White students can’t say slurs in 2021

For many people, slurs are just words—something you hear in passing conversations or music—and these words mean nothing. 

This is for two reasons. The first is that they never learned what they mean or how they affect others. The second is familial bias. 

If a white kid grows up hearing B****r and N****r, they will think it is OK to say them. They never learned the real effects of it so they never learned why you can’t say them. 

But BIPOC (Black, Indigenous, People of Color) do know the real effects. They deal with the real effects daily. They deal with the pain and distress that come with being called/hearing these words when they leave the house. 

But it isn’t their job to teach us as white people to watch our mouths and our privilege. It’s ours. 

As we are all aware, the most “popular” slur in our community is the N-word as shown by both past and recent events. The devastating nature of this slur is one that our history classes have so eloquently passed over. 

It was 1619 when the first of many ships arrived in a port in Virginia carrying around 20 African people who were chained up to be sold into the budding slave trade. It was the first documented arrival of slaves in the United States, and the Africans were only referred to with the Spanish word for black. The word is “Negro” (pronounced Neigh-grow); however, as racism ensued, it became a slur and the base of a slur in our culture. 
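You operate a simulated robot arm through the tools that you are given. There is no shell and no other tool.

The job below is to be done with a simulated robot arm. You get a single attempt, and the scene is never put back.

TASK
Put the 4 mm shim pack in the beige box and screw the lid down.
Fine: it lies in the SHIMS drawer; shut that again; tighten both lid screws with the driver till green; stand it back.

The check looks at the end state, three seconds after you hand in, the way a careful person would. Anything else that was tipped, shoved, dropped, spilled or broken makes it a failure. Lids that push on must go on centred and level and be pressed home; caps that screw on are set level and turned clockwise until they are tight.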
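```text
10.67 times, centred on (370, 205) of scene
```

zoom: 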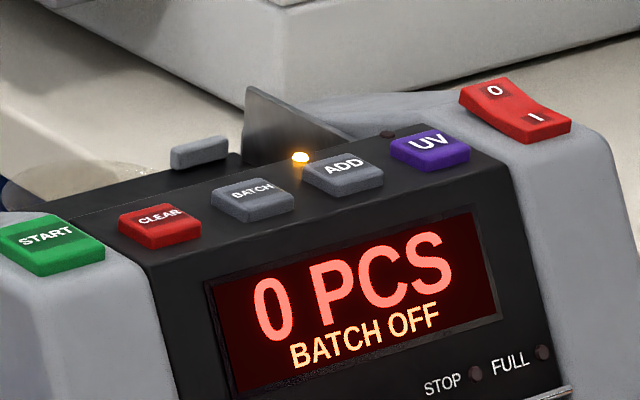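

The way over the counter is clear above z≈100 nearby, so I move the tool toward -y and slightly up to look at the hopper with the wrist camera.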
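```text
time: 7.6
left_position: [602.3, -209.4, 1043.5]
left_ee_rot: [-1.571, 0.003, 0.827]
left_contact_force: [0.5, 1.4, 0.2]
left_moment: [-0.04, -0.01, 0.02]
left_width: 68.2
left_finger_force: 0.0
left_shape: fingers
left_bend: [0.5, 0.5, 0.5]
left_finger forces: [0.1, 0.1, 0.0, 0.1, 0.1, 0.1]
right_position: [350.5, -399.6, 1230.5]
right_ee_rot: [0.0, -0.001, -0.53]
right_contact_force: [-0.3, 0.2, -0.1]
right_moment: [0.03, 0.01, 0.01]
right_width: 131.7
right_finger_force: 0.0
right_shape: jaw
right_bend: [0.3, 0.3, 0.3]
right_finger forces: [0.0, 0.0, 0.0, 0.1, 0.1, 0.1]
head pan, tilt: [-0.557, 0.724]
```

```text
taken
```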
The use of this word is a way to desensitize Americans to the fact that these are our fellow human beings. The N-word and all variations were used to blind white Americans until all they saw was a color. It is dehumanizing and hateful. It is not a funny word; it is a slur, a hateful, arrogant, and racist slur. 

If you still think it’s a fun word and you can ignore everything in its past remember. people are not always thinking the same as you. Things that you think are funny are deeply hurtful to others; things that you get the privilege to ignore, others don’t. 

If you go through life making excuses for that word you are defending a culture of racism and abuse. Instead, as you go through this life use your voice to stand for them. If you hear it speak against it, If you see it report it. Utilize the see something say something link on the school’s website and help remove the word from our community.

As a country, America needs to do better, and as a school, Cedar Falls needs to do better. Go to a BSU meeting, do the research, just be better. 

Slavery may seem like it’s over, but it isn’t. Segregation may seem like it’s over, but economic segregation isn’t, social segregation isn’t, casual racism isn’t. And even if they were, it doesn’t give anyone the right to be horrible to others or to do horrible things to them. And racial slurs aren’t the only ones that these apply to. Don’t say any slur, don’t say f*g or t****y or anything like that. You aren’t cool because you hurt people. You may have your opinions on these communities but you can very well keep it to your damn self.

No one deserves to be attacked by their “friends.” No one deserves to face hate when they just want to learn calculus, and no one deserves to spend their lives in fear. 

Do everything you can to be a better person, a better friend, and a better ally. Racism, sexism, homophobia, transphobia, xenophobia are not a good look,  try kindness and acceptance. you look less like a soaked rat and more like a fluffy mouse when you are good to those holding the umbrella.